Short exercise A:
What does the selected excerpt say from "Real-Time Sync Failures" through "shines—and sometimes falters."? Give the exact wording.
Short exercise B:
Please continue the selected excerpt.

* BEGIN Selected excerpt *

When I walked into a global manufacturing client’s war room last December, the tension was thick. They had just completed a rapid Dynamics 365 upgrade across Finance, SCM, and CE modules. On paper, it was a success. But reality hit when a payment batch failed due to a seemingly innocuous change in the warehouse configuration that broke an API dependency downstream. Their automated test suite—designed to catch exactly this kind of regression—had passed with flying colors. 

That day sparked a question we’ve asked across dozens of D365 engagements since: Can you really trust automated tests for complex, interconnected D365 environments? Let’s unpack this question by diving deep into real-world experiences, metrics, and the human side of enterprise automation. 

The Complexity of Interconnected D365 Modules 

D365 isn’t monolithic. It’s a constellation of deeply interwoven applications—Finance, Supply Chain, Customer Engagement, Project Operations, and more. Interactions across these modules are often not explicitly coded but instead rely on metadata-driven configurations, workflows, and external APIs. 

Common Interconnected D365 Use Cases 

Use Case 

Modules Involved 

Risk Type 

Business Impact 

Sales Order to Cash 

CE → SCM → Finance 

Data Integrity, Workflow Failure 

Revenue Leakage 

Procure to Pay 

SCM → Finance 

Invoice Matching Errors 

Vendor Penalties 

Project Billing 

CE → Project Ops → Finance 

Misallocated Costs 

Compliance Risk 

Inventory Sync 

SCM → Retail 

Real-Time Sync Failures 

Stockouts/Overselling 

These workflows depend not only on correct code, but also on synchronized metadata, environments, and time-sensitive event queues. And that's exactly where test automation both shines—and sometimes falters. 

The Promise of Automated Testing 

When done right, automated testing saves thousands of hours of manual effort. According to a 2023 survey by Test Automation University, organizations that deployed automation for ERP systems saw a 45% reduction in regression time and a 70% increase in release velocity. 

Avo Assure, a no-code test automation platform purpose-built for enterprise systems, states in their whitepaper that “automated testing for D365 reduces manual test execution by 90% on average, while increasing test coverage by over 300%.” These are compelling numbers, but context is everything. 

Manual vs Automated Testing Metrics in D365 

Metric 

Manual Testing 

Automated Testing 

Average Regression Cycle Time 

15-20 Days 

3-5 Days 

Functional Coverage 

~40% 

85-90% 

Test Consistency 

Subject to Human Error 

Deterministic 

Cost Over 1 Year (mid-size org) 

$250,000+ 

$80,000–$120,000 

While the ROI is evident, these numbers assume you’re testing well-isolated scenarios. For interconnected modules, automation must go deeper. 

The Trouble with “Happy Paths” 

Here’s where the story takes a turn. Automated test scripts often validate “happy path” flows—idealized scenarios where all inputs are correct, network latency is minimal, and services respond as expected. But interconnected D365 modules are rarely this clean. 

In another project with a retail chain operating across 15 countries, automated tests passed even as configuration drift between environments caused nightly data syncs to fail silently. The root cause? An innocuous change in the legal entity setup that automated scripts weren’t scoped to validate. 

Automated testing is only as good as the assumptions it bakes in. And interconnected ERP systems thrive on edge cases.

* END Selected excerpt *
* BEGIN Data records *

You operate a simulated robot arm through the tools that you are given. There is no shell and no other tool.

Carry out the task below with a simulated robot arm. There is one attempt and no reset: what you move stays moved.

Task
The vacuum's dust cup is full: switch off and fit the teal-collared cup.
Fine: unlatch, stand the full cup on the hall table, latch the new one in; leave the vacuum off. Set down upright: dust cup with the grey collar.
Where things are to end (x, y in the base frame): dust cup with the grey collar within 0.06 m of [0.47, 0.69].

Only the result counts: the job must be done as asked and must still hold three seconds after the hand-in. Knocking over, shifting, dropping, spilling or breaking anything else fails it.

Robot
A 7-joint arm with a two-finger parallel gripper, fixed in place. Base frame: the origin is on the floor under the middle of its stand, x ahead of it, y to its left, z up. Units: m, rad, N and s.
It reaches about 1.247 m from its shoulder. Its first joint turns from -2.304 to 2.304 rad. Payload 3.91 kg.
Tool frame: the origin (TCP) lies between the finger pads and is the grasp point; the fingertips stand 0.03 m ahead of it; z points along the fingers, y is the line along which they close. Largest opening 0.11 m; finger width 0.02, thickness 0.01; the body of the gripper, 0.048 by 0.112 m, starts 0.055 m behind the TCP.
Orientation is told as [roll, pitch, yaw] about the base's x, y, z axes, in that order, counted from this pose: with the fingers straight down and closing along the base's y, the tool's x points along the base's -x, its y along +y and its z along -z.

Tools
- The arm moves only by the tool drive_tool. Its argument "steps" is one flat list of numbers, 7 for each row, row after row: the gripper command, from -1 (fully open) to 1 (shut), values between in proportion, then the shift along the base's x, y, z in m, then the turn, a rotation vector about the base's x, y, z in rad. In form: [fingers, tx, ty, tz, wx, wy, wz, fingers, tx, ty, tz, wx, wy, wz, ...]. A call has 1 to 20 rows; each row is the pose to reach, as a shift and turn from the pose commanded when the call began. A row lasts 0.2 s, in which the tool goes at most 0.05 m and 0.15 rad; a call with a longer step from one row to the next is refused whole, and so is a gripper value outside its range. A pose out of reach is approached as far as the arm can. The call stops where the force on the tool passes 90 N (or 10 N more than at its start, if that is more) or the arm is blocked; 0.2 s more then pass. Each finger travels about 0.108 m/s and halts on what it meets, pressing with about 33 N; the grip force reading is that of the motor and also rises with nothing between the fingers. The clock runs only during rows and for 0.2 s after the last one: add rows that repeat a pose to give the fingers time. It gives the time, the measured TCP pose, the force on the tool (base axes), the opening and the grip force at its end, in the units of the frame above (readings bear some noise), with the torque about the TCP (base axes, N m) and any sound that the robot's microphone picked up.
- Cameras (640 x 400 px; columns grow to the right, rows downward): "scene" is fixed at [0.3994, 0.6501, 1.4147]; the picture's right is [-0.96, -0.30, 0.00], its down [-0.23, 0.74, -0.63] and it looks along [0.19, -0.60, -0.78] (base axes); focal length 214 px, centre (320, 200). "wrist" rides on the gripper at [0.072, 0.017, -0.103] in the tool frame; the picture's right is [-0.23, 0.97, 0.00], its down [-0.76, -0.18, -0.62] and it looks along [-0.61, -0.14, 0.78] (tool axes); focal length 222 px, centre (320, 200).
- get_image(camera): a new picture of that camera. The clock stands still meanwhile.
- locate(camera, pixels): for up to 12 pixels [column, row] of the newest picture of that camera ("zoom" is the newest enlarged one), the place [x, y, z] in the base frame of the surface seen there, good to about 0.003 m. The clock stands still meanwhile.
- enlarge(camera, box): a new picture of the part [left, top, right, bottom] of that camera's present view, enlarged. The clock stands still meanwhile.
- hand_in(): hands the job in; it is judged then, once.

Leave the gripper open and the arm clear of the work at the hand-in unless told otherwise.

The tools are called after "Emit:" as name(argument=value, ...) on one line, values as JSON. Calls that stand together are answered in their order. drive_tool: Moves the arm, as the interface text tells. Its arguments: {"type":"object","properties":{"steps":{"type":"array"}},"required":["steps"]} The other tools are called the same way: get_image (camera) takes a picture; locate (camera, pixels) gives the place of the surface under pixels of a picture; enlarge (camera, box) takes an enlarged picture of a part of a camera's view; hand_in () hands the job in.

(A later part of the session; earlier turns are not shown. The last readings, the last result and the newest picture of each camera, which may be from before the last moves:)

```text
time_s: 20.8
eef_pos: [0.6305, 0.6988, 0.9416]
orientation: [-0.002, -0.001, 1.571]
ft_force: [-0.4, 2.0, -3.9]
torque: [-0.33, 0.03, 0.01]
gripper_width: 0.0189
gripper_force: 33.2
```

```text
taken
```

* END Data records *
* BEGIN Data records *

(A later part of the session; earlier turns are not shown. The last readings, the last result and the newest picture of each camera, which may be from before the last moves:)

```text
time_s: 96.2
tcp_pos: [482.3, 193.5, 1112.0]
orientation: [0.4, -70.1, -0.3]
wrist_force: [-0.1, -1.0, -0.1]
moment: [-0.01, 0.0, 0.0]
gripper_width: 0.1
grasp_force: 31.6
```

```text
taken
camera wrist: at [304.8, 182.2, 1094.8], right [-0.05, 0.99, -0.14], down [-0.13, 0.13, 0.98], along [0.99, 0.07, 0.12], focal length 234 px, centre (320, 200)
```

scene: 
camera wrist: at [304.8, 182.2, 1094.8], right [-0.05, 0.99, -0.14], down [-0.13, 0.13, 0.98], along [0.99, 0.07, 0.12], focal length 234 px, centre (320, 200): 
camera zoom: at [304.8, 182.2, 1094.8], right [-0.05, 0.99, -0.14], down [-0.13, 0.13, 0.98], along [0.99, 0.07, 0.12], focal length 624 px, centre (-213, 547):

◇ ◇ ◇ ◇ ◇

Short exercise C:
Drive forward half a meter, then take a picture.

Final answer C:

* END Data records *

Final answer A:
Real-Time Sync Failures 

Stockouts/Overselling 

These workflows depend not only on correct code, but also on synchronized metadata, environments, and time-sensitive event queues. And that's exactly where test automation both shines—and sometimes falters.

Final answer B:
- Robyn Peterson, CIO of a Fortune 100 logistics firm. 

 

What Can Go Wrong: Case-Based Failure Patterns 

Table 3: Common Failures Missed by Automated Tests 

Scenario 

Root Cause 

Why Automation Missed It 

GL Posting Failures 

Misconfigured posting profiles 

Tests didn’t validate trial balances post-transaction 

Workflow Loops 

Recursive approval logic 

Scripts skipped conditional branches 

Real-Time Sync Failure 

API rate limits exceeded 

Environment didn’t replicate load conditions 

UAT Environment Drift 

Missing ISV solutions 

Scripts ran fine on vanilla environments 

Even tools with D365-aware capabilities often fall short when it comes to context-rich, cross-module validation. This is not a failure of the tools, but of the test architecture. 

A Better Approach: Holistic Automation Strategies 

If you're relying on automated tests to safeguard complex processes in Dynamics 365, especially across multiple interconnected modules, you can’t treat automation like a simple checklist. It needs to be smart, thoughtful, and deeply aligned with how your business actually works. 

Here’s how leading companies are approaching automation in a way that makes it safer and more reliable—especially for mission-critical D365 systems. 

Download eBook: A Step By Step Test Automation Guide for Microsoft Dynamics 365 

  1. Test the Environment, Not Just the Function

The problem: 
Automated tests often pass in a test environment, but fail in production because something was set up differently. It might be a missing configuration, a different integration, or a change in how users are set up. 

A better approach: 

  • Build checks that confirm environments are set up consistently—across your test and live systems. 
  • Create automated scripts that compare key setup items like tax rules, posting setups, or workflow approvals across environments. 
  • Run these checks before major releases, so you're not surprised by production-only failures. 
     
  1. Design Tests Around How People Use the System

The problem: 
Many test cases are written based on screens or buttons—not on actual business processes. If someone changes the layout of a form or the name of a field, the test breaks, even though the business process still works. 

A better approach: 

  • Think of test scenarios the same way your teams think about their work—“create a purchase order,” “receive goods,” “pay the vendor.” 
  • Use realistic user roles and permissions in your tests, so the system behaves the way it does in real life. 
  • Avoid relying too heavily on what the screen looks like. Where possible, test the outcome, not just the steps. 
     
  1. Validate End-to-End Business Flows

The problem: 
Most failures in D365 happen between modules—not inside them. The system might process a sales order correctly in one module, but fail to post an invoice in another. 

A better approach: 

  • Test full workflows that cross modules, like Order to Cash or Procure to Pay. 
  • Set up checkpoints along the way to confirm that each stage is completed as expected. For example, did the invoice post correctly? Did the right journal entry get created?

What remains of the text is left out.